> _Work to complete_: Write out all the data again, exactly as it stands.

> _Recorded information_:
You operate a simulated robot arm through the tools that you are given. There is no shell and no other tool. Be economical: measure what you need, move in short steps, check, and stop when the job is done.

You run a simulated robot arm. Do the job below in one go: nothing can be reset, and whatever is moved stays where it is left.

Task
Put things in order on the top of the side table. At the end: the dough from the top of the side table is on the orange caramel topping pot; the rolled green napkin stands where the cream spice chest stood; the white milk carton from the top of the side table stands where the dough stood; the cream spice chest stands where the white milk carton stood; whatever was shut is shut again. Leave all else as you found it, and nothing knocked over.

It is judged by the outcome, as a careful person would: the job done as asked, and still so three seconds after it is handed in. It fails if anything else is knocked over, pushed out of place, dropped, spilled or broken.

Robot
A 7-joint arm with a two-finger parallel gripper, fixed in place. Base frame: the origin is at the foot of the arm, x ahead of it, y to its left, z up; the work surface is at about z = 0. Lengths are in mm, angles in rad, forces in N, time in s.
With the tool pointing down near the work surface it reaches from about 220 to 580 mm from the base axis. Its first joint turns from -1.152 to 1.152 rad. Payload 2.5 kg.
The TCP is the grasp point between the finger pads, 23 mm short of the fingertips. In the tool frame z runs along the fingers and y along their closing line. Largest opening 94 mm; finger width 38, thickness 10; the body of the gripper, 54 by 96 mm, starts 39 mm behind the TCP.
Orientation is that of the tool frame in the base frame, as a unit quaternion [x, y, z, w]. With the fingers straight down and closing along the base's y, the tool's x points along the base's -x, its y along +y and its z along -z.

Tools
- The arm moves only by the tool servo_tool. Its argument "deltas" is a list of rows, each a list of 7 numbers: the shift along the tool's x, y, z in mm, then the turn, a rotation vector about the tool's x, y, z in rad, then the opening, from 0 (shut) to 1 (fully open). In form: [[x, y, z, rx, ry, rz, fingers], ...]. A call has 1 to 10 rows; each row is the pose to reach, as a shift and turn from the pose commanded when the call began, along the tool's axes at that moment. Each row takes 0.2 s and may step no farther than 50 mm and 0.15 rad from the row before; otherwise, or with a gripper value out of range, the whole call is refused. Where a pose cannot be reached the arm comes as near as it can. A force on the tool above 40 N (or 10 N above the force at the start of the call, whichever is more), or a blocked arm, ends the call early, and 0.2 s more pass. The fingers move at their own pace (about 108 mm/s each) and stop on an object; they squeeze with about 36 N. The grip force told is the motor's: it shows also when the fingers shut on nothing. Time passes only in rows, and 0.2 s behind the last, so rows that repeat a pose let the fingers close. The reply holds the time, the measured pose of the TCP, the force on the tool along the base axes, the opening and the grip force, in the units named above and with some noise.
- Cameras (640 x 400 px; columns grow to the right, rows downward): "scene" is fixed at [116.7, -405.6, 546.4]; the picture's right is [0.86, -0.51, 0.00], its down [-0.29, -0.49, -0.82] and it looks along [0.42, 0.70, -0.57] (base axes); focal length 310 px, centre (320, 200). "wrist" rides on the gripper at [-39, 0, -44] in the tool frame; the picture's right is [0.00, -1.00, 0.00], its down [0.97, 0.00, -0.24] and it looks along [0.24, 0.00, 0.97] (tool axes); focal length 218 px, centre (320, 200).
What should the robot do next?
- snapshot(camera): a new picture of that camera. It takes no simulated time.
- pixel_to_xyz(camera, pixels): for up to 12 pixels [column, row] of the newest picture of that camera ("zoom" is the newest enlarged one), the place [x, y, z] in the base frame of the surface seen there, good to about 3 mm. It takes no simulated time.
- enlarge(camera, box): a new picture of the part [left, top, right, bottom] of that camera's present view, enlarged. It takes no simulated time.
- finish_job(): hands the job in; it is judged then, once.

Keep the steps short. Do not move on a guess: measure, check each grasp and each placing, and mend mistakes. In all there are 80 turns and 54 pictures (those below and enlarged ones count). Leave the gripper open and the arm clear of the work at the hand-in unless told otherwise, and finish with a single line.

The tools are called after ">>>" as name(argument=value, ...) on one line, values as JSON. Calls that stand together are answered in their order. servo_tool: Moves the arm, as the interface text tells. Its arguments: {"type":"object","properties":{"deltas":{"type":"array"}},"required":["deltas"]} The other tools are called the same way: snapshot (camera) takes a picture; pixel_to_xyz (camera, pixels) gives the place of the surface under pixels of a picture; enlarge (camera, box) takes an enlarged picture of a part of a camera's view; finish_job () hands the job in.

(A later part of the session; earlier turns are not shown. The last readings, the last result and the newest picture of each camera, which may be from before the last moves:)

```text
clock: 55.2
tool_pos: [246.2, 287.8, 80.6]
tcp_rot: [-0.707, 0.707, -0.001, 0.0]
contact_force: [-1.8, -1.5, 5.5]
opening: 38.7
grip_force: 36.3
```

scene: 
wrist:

> _Solution to this task_:
You operate a simulated robot arm through the tools that you are given. There is no shell and no other tool. Be economical: measure what you need, move in short steps, check, and stop when the job is done.

You run a simulated robot arm. Do the job below in one go: nothing can be reset, and whatever is moved stays where it is left.

Task
Put things in order on the top of the side table. At the end: the dough from the top of the side table is on the orange caramel topping pot; the rolled green napkin stands where the cream spice chest stood; the white milk carton from the top of the side table stands where the dough stood; the cream spice chest stands where the white milk carton stood; whatever was shut is shut again. Leave all else as you found it, and nothing knocked over.

It is judged by the outcome, as a careful person would: the job done as asked, and still so three seconds after it is handed in. It fails if anything else is knocked over, pushed out of place, dropped, spilled or broken.

Robot
A 7-joint arm with a two-finger parallel gripper, fixed in place. Base frame: the origin is at the foot of the arm, x ahead of it, y to its left, z up; the work surface is at about z = 0. Lengths are in mm, angles in rad, forces in N, time in s.
With the tool pointing down near the work surface it reaches from about 220 to 580 mm from the base axis. Its first joint turns from -1.152 to 1.152 rad. Payload 2.5 kg.
The TCP is the grasp point between the finger pads, 23 mm short of the fingertips. In the tool frame z runs along the fingers and y along their closing line. Largest opening 94 mm; finger width 38, thickness 10; the body of the gripper, 54 by 96 mm, starts 39 mm behind the TCP.
Orientation is that of the tool frame in the base frame, as a unit quaternion [x, y, z, w]. With the fingers straight down and closing along the base's y, the tool's x points along the base's -x, its y along +y and its z along -z.

Tools
- The arm moves only by the tool servo_tool. Its argument "deltas" is a list of rows, each a list of 7 numbers: the shift along the tool's x, y, z in mm, then the turn, a rotation vector about the tool's x, y, z in rad, then the opening, from 0 (shut) to 1 (fully open). In form: [[x, y, z, rx, ry, rz, fingers], ...]. A call has 1 to 10 rows; each row is the pose to reach, as a shift and turn from the pose commanded when the call began, along the tool's axes at that moment. Each row takes 0.2 s and may step no farther than 50 mm and 0.15 rad from the row before; otherwise, or with a gripper value out of range, the whole call is refused. Where a pose cannot be reached the arm comes as near as it can. A force on the tool above 40 N (or 10 N above the force at the start of the call, whichever is more), or a blocked arm, ends the call early, and 0.2 s more pass. The fingers move at their own pace (about 108 mm/s each) and stop on an object; they squeeze with about 36 N. The grip force told is the motor's: it shows also when the fingers shut on nothing. Time passes only in rows, and 0.2 s behind the last, so rows that repeat a pose let the fingers close. The reply holds the time, the measured pose of the TCP, the force on the tool along the base axes, the opening and the grip force, in the units named above and with some noise.
- Cameras (640 x 400 px; columns grow to the right, rows downward): "scene" is fixed at [116.7, -405.6, 546.4]; the picture's right is [0.86, -0.51, 0.00], its down [-0.29, -0.49, -0.82] and it looks along [0.42, 0.70, -0.57] (base axes); focal length 310 px, centre (320, 200). "wrist" rides on the gripper at [-39, 0, -44] in the tool frame; the picture's right is [0.00, -1.00, 0.00], its down [0.97, 0.00, -0.24] and it looks along [0.24, 0.00, 0.97] (tool axes); focal length 218 px, centre (320, 200).
What should the robot do next?
- snapshot(camera): a new picture of that camera. It takes no simulated time.
- pixel_to_xyz(camera, pixels): for up to 12 pixels [column, row] of the newest picture of that camera ("zoom" is the newest enlarged one), the place [x, y, z] in the base frame of the surface seen there, good to about 3 mm. It takes no simulated time.
- enlarge(camera, box): a new picture of the part [left, top, right, bottom] of that camera's present view, enlarged. It takes no simulated time.
- finish_job(): hands the job in; it is judged then, once.

Keep the steps short. Do not move on a guess: measure, check each grasp and each placing, and mend mistakes. In all there are 80 turns and 54 pictures (those below and enlarged ones count). Leave the gripper open and the arm clear of the work at the hand-in unless told otherwise, and finish with a single line.

The tools are called after ">>>" as name(argument=value, ...) on one line, values as JSON. Calls that stand together are answered in their order. servo_tool: Moves the arm, as the interface text tells. Its arguments: {"type":"object","properties":{"deltas":{"type":"array"}},"required":["deltas"]} The other tools are called the same way: snapshot (camera) takes a picture; pixel_to_xyz (camera, pixels) gives the place of the surface under pixels of a picture; enlarge (camera, box) takes an enlarged picture of a part of a camera's view; finish_job () hands the job in.

(A later part of the session; earlier turns are not shown. The last readings, the last result and the newest picture of each camera, which may be from before the last moves:)

```text
clock: 55.2
tool_pos: [246.2, 287.8, 80.6]
tcp_rot: [-0.707, 0.707, -0.001, 0.0]
contact_force: [-1.8, -1.5, 5.5]
opening: 38.7
grip_force: 36.3
```

scene: 
wrist:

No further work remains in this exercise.